»»
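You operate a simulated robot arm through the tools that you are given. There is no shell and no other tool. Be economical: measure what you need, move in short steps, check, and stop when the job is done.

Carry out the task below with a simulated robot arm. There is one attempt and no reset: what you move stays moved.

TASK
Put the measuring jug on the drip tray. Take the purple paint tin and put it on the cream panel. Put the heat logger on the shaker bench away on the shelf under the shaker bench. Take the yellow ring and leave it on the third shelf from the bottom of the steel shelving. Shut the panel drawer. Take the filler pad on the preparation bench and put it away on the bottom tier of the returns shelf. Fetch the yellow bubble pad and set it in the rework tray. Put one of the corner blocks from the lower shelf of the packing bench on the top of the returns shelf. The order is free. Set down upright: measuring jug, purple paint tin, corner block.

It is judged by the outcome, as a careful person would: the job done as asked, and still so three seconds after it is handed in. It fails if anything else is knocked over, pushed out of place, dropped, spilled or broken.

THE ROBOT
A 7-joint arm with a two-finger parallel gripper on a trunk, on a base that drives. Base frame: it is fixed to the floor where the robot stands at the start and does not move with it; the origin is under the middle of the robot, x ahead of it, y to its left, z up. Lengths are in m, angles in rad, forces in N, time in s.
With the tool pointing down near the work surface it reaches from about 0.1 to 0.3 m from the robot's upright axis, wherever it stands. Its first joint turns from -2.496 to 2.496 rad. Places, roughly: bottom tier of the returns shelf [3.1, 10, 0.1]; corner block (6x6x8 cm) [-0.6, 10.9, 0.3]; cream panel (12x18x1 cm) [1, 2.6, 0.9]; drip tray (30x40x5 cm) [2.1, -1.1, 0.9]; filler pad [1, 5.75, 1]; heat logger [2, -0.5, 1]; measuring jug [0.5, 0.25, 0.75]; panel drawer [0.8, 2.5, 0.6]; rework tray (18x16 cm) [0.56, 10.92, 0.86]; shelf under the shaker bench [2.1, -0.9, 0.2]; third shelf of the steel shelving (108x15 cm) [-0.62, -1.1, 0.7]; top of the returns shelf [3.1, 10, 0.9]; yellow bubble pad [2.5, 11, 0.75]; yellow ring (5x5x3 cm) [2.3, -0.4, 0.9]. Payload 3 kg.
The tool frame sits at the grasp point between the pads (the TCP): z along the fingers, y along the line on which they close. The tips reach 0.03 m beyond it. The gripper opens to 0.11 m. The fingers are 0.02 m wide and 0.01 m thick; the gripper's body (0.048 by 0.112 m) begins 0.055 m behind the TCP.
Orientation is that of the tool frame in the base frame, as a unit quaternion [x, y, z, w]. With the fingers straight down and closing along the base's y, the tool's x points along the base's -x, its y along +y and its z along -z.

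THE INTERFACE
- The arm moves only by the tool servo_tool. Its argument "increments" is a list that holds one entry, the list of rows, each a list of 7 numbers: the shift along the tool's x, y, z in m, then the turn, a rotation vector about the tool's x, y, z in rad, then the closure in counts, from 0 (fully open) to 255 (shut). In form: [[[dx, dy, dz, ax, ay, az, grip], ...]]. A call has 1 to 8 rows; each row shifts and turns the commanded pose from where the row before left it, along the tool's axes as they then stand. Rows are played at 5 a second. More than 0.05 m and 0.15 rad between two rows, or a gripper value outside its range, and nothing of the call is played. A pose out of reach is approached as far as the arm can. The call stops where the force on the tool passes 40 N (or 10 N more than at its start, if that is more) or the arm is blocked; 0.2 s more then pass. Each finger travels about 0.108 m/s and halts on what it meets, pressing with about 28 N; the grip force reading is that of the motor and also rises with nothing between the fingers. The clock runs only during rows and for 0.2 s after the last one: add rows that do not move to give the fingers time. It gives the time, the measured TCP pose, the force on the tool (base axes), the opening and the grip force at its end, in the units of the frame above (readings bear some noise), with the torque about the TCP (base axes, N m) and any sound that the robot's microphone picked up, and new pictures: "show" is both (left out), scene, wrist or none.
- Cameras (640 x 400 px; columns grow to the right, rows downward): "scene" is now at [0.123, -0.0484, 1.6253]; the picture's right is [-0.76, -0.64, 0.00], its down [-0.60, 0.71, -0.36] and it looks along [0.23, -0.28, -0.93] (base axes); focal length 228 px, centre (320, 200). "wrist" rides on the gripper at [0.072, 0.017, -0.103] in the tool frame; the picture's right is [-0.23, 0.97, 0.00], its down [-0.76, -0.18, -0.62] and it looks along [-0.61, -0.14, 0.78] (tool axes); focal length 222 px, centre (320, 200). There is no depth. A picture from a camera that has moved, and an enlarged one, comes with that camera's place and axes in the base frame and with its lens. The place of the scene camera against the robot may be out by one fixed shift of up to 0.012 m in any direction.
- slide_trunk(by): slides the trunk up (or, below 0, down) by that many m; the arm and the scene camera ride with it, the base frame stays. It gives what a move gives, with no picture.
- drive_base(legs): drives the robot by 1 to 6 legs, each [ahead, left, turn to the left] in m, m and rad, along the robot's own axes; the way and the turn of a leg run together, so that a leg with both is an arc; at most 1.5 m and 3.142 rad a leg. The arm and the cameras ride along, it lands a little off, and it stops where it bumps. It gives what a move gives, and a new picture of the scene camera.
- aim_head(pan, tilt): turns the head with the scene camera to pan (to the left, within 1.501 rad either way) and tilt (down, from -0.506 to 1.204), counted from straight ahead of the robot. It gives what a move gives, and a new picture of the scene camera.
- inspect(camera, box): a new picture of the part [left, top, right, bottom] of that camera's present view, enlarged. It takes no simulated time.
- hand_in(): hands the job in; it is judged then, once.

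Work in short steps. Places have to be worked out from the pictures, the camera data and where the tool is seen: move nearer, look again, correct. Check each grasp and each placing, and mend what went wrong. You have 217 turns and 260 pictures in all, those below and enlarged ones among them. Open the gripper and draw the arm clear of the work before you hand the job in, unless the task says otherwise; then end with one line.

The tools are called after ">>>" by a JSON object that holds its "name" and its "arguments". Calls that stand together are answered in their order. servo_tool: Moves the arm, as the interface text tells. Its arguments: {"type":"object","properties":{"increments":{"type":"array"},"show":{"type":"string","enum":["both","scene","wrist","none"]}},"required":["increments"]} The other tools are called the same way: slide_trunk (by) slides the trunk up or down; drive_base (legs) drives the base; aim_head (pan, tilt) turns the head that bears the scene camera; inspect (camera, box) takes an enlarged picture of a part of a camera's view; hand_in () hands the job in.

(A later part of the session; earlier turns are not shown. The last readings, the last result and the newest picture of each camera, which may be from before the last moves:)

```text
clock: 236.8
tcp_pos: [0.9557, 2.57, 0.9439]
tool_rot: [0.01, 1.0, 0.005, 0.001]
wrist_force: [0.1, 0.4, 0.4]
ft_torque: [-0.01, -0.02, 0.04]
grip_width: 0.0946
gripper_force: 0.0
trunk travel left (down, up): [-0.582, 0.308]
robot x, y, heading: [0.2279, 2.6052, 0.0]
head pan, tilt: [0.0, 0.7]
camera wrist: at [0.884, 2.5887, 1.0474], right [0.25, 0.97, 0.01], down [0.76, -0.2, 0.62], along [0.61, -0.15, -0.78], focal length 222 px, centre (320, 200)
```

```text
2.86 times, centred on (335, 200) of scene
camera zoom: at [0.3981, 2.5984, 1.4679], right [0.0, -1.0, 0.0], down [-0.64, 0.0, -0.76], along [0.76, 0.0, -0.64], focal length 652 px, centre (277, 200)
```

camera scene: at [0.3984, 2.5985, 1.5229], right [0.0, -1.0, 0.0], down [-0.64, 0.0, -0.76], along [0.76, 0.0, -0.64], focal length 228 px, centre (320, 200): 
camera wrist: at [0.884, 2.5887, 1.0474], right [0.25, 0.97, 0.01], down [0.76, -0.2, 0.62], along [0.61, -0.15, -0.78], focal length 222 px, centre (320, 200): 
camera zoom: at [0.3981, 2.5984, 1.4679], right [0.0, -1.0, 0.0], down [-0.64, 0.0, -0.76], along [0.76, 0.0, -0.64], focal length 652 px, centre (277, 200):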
««
## SHORT PROBLEM
Exactly the lines from the line containing "- Cameras (640" to the line containing "- slide_trunk(by): slides", both included, are to be set down; no other line belongs in the answer.

## REPLY TO THE EXERCISE
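- Cameras (640 x 400 px; columns grow to the right, rows downward): "scene" is now at [0.123, -0.0484, 1.6253]; the picture's right is [-0.76, -0.64, 0.00], its down [-0.60, 0.71, -0.36] and it looks along [0.23, -0.28, -0.93] (base axes); focal length 228 px, centre (320, 200). "wrist" rides on the gripper at [0.072, 0.017, -0.103] in the tool frame; the picture's right is [-0.23, 0.97, 0.00], its down [-0.76, -0.18, -0.62] and it looks along [-0.61, -0.14, 0.78] (tool axes); focal length 222 px, centre (320, 200). There is no depth. A picture from a camera that has moved, and an enlarged one, comes with that camera's place and axes in the base frame and with its lens. The place of the scene camera against the robot may be out by one fixed shift of up to 0.012 m in any direction.
- slide_trunk(by): slides the trunk up (or, below 0, down) by that many m; the arm and the scene camera ride with it, the base frame stays. It gives what a move gives, with no picture.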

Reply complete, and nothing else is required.